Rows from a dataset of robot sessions
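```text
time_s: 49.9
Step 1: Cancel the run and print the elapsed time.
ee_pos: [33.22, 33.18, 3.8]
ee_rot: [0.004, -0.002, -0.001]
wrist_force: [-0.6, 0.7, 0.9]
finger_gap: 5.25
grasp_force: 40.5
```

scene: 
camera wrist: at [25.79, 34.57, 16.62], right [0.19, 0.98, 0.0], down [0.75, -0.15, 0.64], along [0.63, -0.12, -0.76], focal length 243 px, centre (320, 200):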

---

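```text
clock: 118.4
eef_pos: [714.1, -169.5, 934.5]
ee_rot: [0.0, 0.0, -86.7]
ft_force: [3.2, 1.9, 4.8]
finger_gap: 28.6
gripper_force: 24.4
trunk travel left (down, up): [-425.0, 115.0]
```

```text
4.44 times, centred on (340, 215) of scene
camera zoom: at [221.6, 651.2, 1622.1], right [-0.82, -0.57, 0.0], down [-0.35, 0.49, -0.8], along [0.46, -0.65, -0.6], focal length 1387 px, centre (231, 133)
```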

What is asked
Pull out all lines in the data above that include "camera".

Task result
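camera wrist: at [25.79, 34.57, 16.62], right [0.19, 0.98, 0.0], down [0.75, -0.15, 0.64], along [0.63, -0.12, -0.76], focal length 243 px, centre (320, 200):
camera zoom: at [221.6, 651.2, 1622.1], right [-0.82, -0.57, 0.0], down [-0.35, 0.49, -0.8], along [0.46, -0.65, -0.6], focal length 1387 px, centre (231, 133)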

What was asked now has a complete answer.